## start Supplied material
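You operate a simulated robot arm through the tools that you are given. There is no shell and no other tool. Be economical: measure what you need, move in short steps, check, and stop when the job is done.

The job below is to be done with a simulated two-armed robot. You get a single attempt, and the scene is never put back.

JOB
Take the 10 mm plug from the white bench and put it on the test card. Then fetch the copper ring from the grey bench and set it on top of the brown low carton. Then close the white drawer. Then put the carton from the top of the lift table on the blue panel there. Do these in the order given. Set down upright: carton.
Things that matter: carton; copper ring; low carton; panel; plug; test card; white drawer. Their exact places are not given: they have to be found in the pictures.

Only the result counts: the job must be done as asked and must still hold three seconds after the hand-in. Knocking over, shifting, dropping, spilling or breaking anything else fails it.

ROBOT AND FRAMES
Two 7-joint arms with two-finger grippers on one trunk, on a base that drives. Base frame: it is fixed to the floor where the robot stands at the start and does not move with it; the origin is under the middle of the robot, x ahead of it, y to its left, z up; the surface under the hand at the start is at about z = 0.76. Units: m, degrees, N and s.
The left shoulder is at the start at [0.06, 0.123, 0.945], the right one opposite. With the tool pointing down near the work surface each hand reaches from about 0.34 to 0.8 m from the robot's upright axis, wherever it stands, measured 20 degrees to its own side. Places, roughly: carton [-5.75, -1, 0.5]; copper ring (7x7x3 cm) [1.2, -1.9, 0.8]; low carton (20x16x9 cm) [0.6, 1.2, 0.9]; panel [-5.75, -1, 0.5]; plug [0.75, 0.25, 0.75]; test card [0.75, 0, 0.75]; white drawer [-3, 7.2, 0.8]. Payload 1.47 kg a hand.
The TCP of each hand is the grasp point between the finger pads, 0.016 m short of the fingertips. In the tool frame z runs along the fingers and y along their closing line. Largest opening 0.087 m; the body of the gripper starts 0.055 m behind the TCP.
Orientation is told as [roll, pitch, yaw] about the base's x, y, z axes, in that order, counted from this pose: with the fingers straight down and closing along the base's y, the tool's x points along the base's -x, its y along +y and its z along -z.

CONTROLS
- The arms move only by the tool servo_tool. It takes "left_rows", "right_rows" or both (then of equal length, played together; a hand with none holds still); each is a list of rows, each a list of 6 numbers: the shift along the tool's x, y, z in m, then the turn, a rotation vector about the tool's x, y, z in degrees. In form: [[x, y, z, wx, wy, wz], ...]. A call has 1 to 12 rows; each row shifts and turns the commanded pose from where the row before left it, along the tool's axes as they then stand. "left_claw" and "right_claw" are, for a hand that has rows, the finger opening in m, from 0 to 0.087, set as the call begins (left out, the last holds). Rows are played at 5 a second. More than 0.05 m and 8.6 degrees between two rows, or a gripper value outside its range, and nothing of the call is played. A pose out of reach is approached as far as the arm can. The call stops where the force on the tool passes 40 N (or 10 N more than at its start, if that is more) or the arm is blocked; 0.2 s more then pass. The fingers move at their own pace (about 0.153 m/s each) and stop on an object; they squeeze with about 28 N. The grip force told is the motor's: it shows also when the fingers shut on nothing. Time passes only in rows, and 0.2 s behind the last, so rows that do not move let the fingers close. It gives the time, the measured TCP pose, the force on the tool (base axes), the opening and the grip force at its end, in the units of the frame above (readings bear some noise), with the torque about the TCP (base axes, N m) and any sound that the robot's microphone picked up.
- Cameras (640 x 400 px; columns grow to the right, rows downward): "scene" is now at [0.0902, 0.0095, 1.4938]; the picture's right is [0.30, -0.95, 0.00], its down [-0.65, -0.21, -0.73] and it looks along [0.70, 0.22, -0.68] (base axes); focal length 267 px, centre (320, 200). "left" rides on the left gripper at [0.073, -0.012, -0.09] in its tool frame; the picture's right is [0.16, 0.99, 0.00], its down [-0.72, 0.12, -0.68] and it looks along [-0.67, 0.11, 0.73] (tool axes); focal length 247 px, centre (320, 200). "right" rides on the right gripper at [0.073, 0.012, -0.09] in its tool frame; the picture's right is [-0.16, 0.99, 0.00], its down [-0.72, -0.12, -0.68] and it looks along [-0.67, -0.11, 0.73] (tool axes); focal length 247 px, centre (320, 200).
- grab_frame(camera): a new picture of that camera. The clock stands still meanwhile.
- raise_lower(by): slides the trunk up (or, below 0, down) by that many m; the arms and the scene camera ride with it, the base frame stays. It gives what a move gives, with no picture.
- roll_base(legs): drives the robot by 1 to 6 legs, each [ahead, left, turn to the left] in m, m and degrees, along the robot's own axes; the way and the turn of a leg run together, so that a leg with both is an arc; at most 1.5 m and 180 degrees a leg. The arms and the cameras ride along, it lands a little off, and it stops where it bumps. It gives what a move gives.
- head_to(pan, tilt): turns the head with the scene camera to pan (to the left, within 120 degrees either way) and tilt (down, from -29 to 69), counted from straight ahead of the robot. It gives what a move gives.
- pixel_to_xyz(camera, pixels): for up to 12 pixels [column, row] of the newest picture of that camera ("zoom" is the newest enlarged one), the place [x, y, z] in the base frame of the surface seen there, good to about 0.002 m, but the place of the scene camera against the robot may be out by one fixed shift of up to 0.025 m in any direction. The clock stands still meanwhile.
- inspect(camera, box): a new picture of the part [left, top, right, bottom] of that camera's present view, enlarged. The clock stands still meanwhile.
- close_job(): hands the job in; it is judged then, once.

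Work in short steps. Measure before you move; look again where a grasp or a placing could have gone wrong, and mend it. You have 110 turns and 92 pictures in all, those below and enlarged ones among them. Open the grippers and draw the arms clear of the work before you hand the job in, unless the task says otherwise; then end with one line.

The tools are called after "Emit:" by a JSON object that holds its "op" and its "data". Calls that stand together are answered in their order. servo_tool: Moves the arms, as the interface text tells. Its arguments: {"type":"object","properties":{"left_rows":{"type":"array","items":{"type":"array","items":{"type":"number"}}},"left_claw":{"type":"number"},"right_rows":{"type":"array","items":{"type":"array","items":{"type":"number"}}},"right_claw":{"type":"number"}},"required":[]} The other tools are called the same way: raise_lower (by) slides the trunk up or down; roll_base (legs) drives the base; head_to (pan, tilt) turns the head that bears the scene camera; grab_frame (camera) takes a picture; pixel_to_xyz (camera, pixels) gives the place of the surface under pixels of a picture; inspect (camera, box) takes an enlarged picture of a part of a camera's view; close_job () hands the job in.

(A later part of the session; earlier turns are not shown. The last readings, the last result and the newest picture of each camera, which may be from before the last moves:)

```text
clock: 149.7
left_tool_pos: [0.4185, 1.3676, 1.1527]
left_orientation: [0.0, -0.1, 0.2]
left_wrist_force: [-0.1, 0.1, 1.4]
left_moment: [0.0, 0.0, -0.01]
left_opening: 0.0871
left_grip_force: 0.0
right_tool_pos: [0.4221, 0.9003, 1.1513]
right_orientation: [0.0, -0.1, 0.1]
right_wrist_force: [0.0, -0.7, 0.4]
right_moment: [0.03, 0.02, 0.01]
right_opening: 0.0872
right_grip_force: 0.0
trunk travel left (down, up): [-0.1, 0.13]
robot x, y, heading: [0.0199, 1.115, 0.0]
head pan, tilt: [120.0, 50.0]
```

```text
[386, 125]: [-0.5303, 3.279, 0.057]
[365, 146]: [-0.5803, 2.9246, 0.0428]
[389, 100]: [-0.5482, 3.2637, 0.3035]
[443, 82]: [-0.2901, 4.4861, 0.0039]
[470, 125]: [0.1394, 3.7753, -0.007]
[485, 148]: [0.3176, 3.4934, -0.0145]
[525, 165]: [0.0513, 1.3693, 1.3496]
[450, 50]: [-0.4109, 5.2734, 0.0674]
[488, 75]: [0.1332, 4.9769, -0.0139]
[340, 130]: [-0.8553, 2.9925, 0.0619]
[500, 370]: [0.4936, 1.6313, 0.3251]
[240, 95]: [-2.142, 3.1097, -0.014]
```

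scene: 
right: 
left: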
## end Supplied material
> Goal of the exercise:
Scan the material above. Return every line containing the string "counted".

> Solution to this problem:
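Orientation is told as [roll, pitch, yaw] about the base's x, y, z axes, in that order, counted from this pose: with the fingers straight down and closing along the base's y, the tool's x points along the base's -x, its y along +y and its z along -z.
- head_to(pan, tilt): turns the head with the scene camera to pan (to the left, within 120 degrees either way) and tilt (down, from -29 to 69), counted from straight ahead of the robot. It gives what a move gives.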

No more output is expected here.